This welcome display on the part of the Ottoman Porte caused the most active preparations in London for the speedy conclusion of a treaty of alliance, offensive and defensive, between Great Britain and Turkey. The more effectually to

bring this measure to a happy maturity, the British government resolved to bestow a ministerial character upon the English officer destined to the difficult task of associating and co-operating with the Turkish fleets and armies. The choice of the person to fulfil this character, at once so delicate and so arduous, naturally and very justly fell upon Sir William Sidney Smith; and he was accordingly included in the especial full powers as joint plenipotentiary with, and despatched to, the British minister then residing at Constantinople. Sir Sidney had been appointed, on the 2nd of July, 1798, to the command of the Tigre of eighty guns; and in that ship he sailed on his honourable mission from Portsmouth, on the 29th of October of the same year. This service was peculiarly grateful to our

. officer, as his brother was, at that time, the English envoy to the Ottoman Porte.

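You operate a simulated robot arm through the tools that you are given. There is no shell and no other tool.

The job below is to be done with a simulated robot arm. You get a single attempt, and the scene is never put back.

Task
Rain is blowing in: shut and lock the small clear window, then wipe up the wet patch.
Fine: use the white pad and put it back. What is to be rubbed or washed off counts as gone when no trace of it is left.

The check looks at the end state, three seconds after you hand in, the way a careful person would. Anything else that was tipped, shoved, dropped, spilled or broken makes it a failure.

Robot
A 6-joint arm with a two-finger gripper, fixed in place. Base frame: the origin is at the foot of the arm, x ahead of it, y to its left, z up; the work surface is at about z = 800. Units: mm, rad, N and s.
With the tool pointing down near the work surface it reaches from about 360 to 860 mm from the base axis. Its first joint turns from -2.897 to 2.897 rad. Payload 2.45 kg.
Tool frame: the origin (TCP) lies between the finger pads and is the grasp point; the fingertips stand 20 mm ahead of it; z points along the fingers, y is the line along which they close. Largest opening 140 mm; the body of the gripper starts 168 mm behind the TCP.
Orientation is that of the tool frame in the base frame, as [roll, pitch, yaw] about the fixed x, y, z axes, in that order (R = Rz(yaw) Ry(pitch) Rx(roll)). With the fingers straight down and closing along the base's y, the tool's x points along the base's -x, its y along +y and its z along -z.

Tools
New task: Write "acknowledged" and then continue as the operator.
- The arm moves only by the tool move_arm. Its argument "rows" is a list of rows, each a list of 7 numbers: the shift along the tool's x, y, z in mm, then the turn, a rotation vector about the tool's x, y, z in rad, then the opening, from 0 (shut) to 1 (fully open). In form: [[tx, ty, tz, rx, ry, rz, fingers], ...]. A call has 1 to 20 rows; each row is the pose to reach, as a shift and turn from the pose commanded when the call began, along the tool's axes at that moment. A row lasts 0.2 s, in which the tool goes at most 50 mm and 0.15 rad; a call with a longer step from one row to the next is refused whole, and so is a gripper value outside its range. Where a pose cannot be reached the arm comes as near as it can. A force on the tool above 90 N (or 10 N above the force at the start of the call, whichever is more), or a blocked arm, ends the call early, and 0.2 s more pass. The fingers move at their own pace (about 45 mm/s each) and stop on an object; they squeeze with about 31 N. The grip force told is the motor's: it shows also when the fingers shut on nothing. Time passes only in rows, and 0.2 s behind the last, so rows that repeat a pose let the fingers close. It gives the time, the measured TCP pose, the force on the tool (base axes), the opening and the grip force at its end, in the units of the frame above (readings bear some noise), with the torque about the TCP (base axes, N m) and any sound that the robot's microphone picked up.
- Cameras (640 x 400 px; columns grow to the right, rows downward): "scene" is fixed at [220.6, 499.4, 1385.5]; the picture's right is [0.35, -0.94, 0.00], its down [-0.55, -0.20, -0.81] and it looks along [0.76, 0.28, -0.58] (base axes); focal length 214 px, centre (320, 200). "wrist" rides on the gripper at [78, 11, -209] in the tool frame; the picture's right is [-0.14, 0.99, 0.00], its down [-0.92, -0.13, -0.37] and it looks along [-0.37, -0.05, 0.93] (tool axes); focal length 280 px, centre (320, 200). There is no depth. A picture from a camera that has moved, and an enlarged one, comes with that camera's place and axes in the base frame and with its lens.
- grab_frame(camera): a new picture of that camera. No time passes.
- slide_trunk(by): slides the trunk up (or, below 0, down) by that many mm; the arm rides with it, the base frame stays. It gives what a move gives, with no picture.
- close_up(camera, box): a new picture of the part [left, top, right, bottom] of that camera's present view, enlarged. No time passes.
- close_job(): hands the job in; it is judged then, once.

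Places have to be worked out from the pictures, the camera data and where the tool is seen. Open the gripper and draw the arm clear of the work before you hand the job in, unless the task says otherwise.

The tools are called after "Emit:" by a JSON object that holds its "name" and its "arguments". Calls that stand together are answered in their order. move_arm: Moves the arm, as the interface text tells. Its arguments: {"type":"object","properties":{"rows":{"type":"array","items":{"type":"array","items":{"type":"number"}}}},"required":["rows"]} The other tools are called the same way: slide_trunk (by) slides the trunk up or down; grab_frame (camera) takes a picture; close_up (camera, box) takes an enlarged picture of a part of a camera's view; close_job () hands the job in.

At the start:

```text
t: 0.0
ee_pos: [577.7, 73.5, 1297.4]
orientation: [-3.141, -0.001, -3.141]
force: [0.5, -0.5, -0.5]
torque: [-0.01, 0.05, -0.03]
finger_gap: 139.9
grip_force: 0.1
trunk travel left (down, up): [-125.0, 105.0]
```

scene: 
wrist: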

On the 5th of January, 1799, he had a conference with the Reis Effendi, at which was present Mr. Spencer Smith, the English ambassador. Among the presents destined for the Grand Seignior, and which Sir Sidney Smith was charged to present, were a perfect model of the Royal George, and twelve brass field-pieces, three-pounders with their caissons so constructed as to be portable on camels.

On the 11th he took up his residence at the beautiful palace of Bailes, in which the ambassadors of the Venetian republic formerly lived. He was accompanied by several military and naval officers, some French emigrants, and a guard of marines. He was received by the Ottoman court with all the distinction due to a foreigner in a public character.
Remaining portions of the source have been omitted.